Aim of the exercise >> Reproduce exactly, with no other output, every line of the data below from the line containing "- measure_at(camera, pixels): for" to the end, inclusive. Use JSON: a list with one string for each line that is not empty.

----------

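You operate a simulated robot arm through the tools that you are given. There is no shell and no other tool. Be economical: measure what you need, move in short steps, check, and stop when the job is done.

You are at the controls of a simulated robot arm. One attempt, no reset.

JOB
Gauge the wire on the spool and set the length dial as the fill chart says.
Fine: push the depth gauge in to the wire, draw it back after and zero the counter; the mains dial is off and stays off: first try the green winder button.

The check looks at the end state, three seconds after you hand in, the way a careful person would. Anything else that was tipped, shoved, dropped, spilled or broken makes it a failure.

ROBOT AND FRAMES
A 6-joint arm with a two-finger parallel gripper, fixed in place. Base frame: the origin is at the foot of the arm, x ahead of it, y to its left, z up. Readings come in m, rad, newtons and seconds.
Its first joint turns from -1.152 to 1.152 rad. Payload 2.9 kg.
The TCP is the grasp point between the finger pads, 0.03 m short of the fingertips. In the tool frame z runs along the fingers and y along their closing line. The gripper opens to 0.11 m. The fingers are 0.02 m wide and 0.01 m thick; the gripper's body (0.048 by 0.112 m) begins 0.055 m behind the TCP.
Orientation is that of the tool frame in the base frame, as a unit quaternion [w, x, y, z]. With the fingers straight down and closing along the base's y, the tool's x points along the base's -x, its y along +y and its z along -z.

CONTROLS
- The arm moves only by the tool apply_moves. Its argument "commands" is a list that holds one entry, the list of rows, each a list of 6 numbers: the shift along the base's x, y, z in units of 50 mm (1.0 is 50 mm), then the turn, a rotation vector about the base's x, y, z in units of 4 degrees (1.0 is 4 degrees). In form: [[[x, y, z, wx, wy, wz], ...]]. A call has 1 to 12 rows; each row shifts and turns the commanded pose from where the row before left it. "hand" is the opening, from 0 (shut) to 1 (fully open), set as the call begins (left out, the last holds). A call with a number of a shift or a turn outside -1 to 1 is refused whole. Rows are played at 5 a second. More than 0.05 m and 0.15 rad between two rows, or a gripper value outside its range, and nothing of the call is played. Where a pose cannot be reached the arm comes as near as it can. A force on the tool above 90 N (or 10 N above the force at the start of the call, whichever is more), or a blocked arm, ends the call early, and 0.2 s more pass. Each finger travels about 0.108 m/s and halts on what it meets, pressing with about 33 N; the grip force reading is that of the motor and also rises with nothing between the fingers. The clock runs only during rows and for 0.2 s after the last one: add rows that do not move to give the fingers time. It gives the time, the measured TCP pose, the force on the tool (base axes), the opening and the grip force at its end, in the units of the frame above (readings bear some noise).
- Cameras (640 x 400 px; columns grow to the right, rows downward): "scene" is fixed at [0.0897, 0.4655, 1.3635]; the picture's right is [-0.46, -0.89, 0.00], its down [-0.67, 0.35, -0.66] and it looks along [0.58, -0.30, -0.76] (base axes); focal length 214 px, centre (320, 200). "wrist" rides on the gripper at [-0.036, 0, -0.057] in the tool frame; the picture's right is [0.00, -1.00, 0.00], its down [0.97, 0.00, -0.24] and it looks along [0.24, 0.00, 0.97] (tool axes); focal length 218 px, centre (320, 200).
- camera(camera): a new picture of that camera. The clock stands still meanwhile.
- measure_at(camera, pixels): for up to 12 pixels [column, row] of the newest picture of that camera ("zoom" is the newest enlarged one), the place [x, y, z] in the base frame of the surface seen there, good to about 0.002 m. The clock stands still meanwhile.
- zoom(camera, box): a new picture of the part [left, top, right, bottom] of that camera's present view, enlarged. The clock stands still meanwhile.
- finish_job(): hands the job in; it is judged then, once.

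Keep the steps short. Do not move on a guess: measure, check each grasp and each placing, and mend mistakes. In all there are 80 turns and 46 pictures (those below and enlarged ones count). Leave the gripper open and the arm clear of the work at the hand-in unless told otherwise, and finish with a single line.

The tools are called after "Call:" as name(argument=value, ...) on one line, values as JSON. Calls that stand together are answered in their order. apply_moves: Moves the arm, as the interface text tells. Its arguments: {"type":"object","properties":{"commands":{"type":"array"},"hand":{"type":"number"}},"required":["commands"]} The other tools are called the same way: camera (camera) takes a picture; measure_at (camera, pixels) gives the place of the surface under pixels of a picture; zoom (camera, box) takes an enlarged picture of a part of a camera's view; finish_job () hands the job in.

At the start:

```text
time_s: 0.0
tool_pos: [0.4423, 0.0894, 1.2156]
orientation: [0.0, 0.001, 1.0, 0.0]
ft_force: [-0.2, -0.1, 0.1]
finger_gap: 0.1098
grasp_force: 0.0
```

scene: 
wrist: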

----------

Reply >>
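[
  "- measure_at(camera, pixels): for up to 12 pixels [column, row] of the newest picture of that camera (\"zoom\" is the newest enlarged one), the place [x, y, z] in the base frame of the surface seen there, good to about 0.002 m. The clock stands still meanwhile.",
  "- zoom(camera, box): a new picture of the part [left, top, right, bottom] of that camera's present view, enlarged. The clock stands still meanwhile.",
  "- finish_job(): hands the job in; it is judged then, once.",
  "Keep the steps short. Do not move on a guess: measure, check each grasp and each placing, and mend mistakes. In all there are 80 turns and 46 pictures (those below and enlarged ones count). Leave the gripper open and the arm clear of the work at the hand-in unless told otherwise, and finish with a single line.",
  "The tools are called after \"Call:\" as name(argument=value, ...) on one line, values as JSON. Calls that stand together are answered in their order. apply_moves: Moves the arm, as the interface text tells. Its arguments: {\"type\":\"object\",\"properties\":{\"commands\":{\"type\":\"array\"},\"hand\":{\"type\":\"number\"}},\"required\":[\"commands\"]} The other tools are called the same way: camera (camera) takes a picture; measure_at (camera, pixels) gives the place of the surface under pixels of a picture; zoom (camera, box) takes an enlarged picture of a part of a camera's view; finish_job () hands the job in.",
  "At the start:",
  "```text",
  "time_s: 0.0",
  "tool_pos: [0.4423, 0.0894, 1.2156]",
  "orientation: [0.0, 0.001, 1.0, 0.0]",
  "ft_force: [-0.2, -0.1, 0.1]",
  "finger_gap: 0.1098",
  "grasp_force: 0.0",
  "```",
  "scene: ",
  "wrist:"
]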